Feel My Rebellion
Following recent posts on academic groupthink and campus indoctrination, this may be of interest. Mark Bauerlein ponders oppositional narcissism and the rebel professor:
The Adversarial Campus Argument… says that the campus must contest the mainstream, that higher education must critique U.S. culture and society because they have drifted rightward… Several points against the Adversarial Campus Argument spring to mind, but a single question explodes it. If Democrats won the White House in ‘08 and enlarged their majorities in Congress, and if a liberal replaced Scalia on the Supreme Court, would adversarial professors adjust their turf accordingly? Would Hillary in the White House bring Bill Kristol a professorship or Larry Summers a presidency again?
Hardly, and it goes to show that the Adversarial Campus Argument isn’t really an argument. It’s an attitude. And attitudes aren’t overcome by evidence, especially when they do so much for people who bear them. For, think of what the Adversarial Campus does for professors. It flatters the ego, ennobling teachers into dissidents and gadflies. They feel underpaid and overworked, mentally superior but underappreciated, and any notion that compensates is attractive. It gives their isolation from zones of power, money, and fame a functional value. Yes, they’re marginal, but that’s because they impart threatening ideas.
The idea of academic administrators and professors picturing themselves as Luke Skywalker figures – pitted against an evil empire of oppressive bourgeois vales – is rather quaint and not without comic potential. And, as we’ve seen, ‘rebellion’ of this kind is often difficult to distinguish from absurdity, psychodrama and reactionary role-play. Take, for instance, Dr Caprice Hollins, a speaker on “multicultural issues” and currently the Director of Equity, Race and Learning for Seattle’s public schools. Hollins has famously criticised individualism, long-term planning (or “future time orientation”) and the speaking of grammatical English as “white values.” The expectation among teachers that all students should be responsible individuals and meet certain linguistic and organisational standards is, according to Hollins, a form of “cultural racism.” When not denouncing punctuality and the ability to communicate, Dr Hollins finds time to deconstruct the “myth” of Thanksgiving as “a happy time.” Speaking of her appointment in 2004, Hollins announced,
“Now I’ll be part of a system that some people see as an oppressive system. So it’s kind of this dual role – on one hand I’m part of the system and on the other, I have the role of dismantling that institutional racism… They wouldn’t have hired me if there wasn’t a need. I just need to find out what that need is.”

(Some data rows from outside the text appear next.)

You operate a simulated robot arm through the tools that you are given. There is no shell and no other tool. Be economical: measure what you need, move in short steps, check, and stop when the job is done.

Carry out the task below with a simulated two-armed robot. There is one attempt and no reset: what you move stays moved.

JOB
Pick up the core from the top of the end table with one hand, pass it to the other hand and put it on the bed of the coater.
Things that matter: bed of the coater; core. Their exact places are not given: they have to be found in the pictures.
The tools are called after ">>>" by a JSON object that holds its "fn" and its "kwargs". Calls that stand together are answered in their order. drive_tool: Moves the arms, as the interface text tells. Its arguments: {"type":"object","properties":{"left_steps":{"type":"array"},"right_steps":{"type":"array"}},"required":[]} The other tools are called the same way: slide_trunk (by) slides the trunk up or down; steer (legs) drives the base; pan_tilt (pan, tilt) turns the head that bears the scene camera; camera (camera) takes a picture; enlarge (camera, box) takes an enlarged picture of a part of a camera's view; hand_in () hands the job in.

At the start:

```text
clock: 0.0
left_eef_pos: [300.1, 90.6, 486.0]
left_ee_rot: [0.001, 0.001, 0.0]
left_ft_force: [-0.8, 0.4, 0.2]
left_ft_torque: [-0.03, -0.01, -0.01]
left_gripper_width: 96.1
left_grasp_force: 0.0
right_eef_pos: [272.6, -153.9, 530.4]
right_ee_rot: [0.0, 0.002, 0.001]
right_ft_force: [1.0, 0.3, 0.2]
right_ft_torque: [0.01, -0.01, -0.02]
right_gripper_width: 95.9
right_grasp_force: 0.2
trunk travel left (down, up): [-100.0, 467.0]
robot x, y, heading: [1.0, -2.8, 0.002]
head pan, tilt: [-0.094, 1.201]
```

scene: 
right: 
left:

Some three years later, Hollins admitted to the Seattle Times that she had, in fact, managed to find no evidence of institutional racism in Seattle’s public schools. Dr Hollins is, of course, still employed and still claiming her $86,000 salary. Without a flicker of irony or concession, Hollins has subsequently extended her mission beyond the school gates. In order to find unspeakable wickedness “within the school system”, she is now reduced to turning over stones in children’s summer holidays, which, she claims, constitute “an example of systemic problems.” Dr Hollins is, alas, one of many Witchfinders General, whose sensitivity to oppression is apparently paranormal and whose mission to purge improper thought is unimpeded by reality.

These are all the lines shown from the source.